Editing Away My Value

Growing up I was told by a lot of people that I was really good at something for a girl in a wheelchair.  Whether it was singing, acting, art, or even academics (all things at which I excel).  And I listened to those people.  For so long I had this false perception about who I was and what I was truly capable of.  Every time I said or did something impressive or important, I realized that a majority of people were still focused on the fact that I was disabled.  People would say “Oh look how cute she is up there,” or “Wow, she really speaks well for someone like her.”  There were times in my life where I began to question whether or not I was awarded something or given recognition because I was actually deserving of it, or because they thought I was good enough for someone with Spina Bifida.  I lived in this paradigm for a very long time.  I was always letting other people dictate who I was and what I was capable of.  I got myself lost in the shuffle.  I never had a clear sense of who I was and how valuable I truly am until recently.

This is actually my third version of this blog.  In the previous two I fell back into old patterns.  I was worried that people wouldn’t want to hear what I had to say and I wasn’t comfortable with what they might think of me.  Originally it took me the entire post to get to the point of what I really wanted to say and then I just stopped.

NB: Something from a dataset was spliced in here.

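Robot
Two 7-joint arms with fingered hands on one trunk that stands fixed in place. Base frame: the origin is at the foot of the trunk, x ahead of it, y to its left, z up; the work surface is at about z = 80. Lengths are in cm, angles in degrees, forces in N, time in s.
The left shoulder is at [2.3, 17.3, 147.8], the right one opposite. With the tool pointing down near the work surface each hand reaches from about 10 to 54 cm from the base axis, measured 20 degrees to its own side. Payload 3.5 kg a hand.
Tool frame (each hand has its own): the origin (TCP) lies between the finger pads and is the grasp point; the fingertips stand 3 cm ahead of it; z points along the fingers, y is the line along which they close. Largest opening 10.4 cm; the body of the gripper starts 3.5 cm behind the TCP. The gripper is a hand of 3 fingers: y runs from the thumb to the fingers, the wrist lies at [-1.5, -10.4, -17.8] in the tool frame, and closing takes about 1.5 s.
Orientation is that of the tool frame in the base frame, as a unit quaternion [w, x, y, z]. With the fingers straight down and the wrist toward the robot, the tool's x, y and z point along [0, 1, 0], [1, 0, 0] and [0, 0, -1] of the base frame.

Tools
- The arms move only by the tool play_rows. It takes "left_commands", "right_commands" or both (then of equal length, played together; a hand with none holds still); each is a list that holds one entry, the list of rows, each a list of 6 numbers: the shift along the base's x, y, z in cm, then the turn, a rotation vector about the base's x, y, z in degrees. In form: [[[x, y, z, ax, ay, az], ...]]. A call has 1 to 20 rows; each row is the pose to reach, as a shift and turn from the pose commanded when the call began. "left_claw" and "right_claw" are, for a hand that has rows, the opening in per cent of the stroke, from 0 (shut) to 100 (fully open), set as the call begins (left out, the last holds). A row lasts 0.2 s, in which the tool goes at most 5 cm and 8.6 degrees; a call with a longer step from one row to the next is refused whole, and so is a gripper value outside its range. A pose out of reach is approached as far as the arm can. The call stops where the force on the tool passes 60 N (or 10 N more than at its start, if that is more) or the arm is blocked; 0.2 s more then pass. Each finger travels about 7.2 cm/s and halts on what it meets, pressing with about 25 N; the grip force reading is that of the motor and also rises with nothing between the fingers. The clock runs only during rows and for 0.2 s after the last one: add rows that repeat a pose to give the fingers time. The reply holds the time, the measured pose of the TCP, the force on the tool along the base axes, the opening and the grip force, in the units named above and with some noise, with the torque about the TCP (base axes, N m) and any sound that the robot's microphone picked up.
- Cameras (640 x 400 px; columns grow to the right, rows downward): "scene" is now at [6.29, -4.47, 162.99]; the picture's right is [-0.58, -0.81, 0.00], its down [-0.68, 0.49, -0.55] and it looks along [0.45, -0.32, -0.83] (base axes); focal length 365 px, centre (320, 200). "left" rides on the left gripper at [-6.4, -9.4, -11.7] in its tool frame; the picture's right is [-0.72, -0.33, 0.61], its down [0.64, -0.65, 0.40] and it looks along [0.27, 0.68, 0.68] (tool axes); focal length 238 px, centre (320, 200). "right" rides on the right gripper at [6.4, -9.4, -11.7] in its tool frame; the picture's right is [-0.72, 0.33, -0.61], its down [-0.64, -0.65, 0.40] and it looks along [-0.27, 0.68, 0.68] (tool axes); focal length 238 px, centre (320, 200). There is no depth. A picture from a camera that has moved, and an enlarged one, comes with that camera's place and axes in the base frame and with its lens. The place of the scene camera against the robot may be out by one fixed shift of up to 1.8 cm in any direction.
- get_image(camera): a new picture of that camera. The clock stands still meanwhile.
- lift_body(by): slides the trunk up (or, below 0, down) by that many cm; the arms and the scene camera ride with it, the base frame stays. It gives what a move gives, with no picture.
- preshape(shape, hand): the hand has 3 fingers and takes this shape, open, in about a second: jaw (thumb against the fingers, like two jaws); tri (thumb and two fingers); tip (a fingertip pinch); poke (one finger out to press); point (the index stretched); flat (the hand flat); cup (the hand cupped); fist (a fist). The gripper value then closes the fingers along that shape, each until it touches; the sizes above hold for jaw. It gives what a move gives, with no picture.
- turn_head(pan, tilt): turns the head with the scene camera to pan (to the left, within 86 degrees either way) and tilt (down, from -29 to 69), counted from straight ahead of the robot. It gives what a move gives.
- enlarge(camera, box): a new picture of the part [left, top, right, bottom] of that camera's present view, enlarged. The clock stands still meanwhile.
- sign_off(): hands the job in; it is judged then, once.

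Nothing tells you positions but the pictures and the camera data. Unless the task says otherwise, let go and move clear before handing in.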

I  was hiding what I really had to say behind intellectual-sounding but vague phrases.  I didn’t reveal the truth of what I know, what I am capable of, or who I am, because I wasn’t sure anyone would care.  But hiding away the things about me that are valuable because I’m not sure if others will value them the way I do doesn’t help anyone.  Not myself, not readers of this blog, and not my clients (especially the young girls I work with).  So here’s my truth and my power:

I still care what people think of me.  I am not immune to critique and sideways glances or the child in the grocery store who points and laughs at me.  All of those things still sting and it doesn’t feel good, but it no longer paralyzes me.  I absolutely could have graduated high school and not gone off to college and stayed home and lived off the government’s money.  But something inside of me always knew that I was meant for more.  I wasn’t done showing the world what I could do.  And not just for someone with Spina Bifida, but for someone who has unique gifts and abilities that are all her own.  All my own.  

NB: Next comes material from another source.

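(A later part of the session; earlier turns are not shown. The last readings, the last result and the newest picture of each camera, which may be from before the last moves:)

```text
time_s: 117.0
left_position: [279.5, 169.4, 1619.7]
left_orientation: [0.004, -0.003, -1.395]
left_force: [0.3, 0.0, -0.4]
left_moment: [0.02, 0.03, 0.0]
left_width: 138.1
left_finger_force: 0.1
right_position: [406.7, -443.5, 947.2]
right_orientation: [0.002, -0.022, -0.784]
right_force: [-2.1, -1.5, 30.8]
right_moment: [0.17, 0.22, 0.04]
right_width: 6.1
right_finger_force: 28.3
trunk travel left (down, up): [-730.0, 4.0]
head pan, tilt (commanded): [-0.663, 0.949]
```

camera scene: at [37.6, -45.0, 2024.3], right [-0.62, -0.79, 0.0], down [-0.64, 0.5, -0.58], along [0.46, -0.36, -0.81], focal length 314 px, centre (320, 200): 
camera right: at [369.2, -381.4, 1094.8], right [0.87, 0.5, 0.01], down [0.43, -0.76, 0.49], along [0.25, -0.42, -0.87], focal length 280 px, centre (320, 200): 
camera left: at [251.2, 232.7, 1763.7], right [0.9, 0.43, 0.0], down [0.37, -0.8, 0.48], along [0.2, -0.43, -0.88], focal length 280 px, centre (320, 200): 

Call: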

Before I came to work at the Center for identity Potential I didn’t speak my mind, and I used to chalk up my lack of expression to “nobody cares what the girl in the wheelchair has to say.”  I am no longer allowing  myself to use this excuse, but it is tough.  I have edited myself and held back my power for so long, that I now have to really push myself out of the habit.  It is hard and it is worth it, because I know I am not doing myself or my clients any favors by creating a barrier between what I think, feel, and believe and what I express.  In order to have my full value in the world, I have to continue to express my truth and be in touch with the impact that that has on others.   I am constantly being pushed by my colleagues at the Center to speak my mind and say what I am thinking and own my unique gifts and abilities.

I am a great counselor.  It is something that I was born to do.  Being a counselor has awarded me some of the greatest privileges of my life.  Not only do I get to help people when they are at their most vulnerable, but I also get to help them discover their truth and their power.  In order to help others do that, I have had to do it myself.

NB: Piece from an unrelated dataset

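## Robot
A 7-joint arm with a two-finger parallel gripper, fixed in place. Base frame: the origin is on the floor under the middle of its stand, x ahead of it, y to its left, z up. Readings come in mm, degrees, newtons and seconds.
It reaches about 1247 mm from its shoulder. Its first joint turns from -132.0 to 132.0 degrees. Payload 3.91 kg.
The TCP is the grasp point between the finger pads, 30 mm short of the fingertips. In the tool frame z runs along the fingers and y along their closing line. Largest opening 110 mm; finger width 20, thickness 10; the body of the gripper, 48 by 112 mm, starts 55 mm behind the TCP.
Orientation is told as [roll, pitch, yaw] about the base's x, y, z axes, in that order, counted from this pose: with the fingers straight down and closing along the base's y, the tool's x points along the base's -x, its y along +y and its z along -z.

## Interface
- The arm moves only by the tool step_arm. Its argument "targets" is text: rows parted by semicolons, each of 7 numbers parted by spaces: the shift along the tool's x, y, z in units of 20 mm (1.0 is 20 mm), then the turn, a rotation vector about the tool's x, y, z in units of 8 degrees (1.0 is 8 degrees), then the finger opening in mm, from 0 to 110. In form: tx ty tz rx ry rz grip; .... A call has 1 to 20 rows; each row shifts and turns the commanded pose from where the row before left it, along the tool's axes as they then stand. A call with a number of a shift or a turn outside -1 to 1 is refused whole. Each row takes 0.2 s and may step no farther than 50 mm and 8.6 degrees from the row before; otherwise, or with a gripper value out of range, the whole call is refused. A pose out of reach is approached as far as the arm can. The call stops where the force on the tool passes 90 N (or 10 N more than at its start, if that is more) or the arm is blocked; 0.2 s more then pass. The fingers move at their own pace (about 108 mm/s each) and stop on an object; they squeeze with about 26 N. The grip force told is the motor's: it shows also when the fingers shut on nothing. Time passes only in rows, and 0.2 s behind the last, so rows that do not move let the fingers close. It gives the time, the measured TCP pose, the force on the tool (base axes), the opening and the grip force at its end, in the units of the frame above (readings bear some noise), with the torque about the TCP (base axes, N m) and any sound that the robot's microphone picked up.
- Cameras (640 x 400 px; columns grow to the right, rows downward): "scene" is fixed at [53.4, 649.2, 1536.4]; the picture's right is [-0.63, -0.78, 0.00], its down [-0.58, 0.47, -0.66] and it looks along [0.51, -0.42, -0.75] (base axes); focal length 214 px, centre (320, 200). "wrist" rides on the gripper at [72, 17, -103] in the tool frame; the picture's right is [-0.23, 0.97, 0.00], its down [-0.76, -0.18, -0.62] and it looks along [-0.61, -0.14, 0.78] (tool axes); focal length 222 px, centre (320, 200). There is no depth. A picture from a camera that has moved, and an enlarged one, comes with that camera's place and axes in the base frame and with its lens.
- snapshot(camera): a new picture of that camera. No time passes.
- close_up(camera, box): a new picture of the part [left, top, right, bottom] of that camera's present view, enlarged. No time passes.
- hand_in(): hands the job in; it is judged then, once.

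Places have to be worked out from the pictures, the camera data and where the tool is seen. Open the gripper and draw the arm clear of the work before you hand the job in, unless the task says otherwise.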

We all care about what others think of us, and I know how painful it is to be different.  The journey of finding acceptance of yourself regardless of others’ opinions is where the tough work lies, but it is also the most rewarding.  I show the young kids that I work with that their differences (whether that’s being gifted, disabled, or in my case both) are a part of them, but they are not the definition of who they are.  Running away or trying to change what makes you different and unique is not the way to go, trust me.  The journey of discovering who you are at your core without all the edits that you have placed on yourself or that others have placed on you is often times sad, scary, and isolating, but you don’t have to do it alone.  Who you are at your core cannot be be taken from you and it should not be determined by others.  Part of me wishes that I would have learned this lesson earlier in my life, I could have saved myself a lot of pain and loneliness if I had the support that I needed.  But I’m glad that now I have the experience and knowledge to understand and support my clients in learning to embrace their value, and to stop editing it away.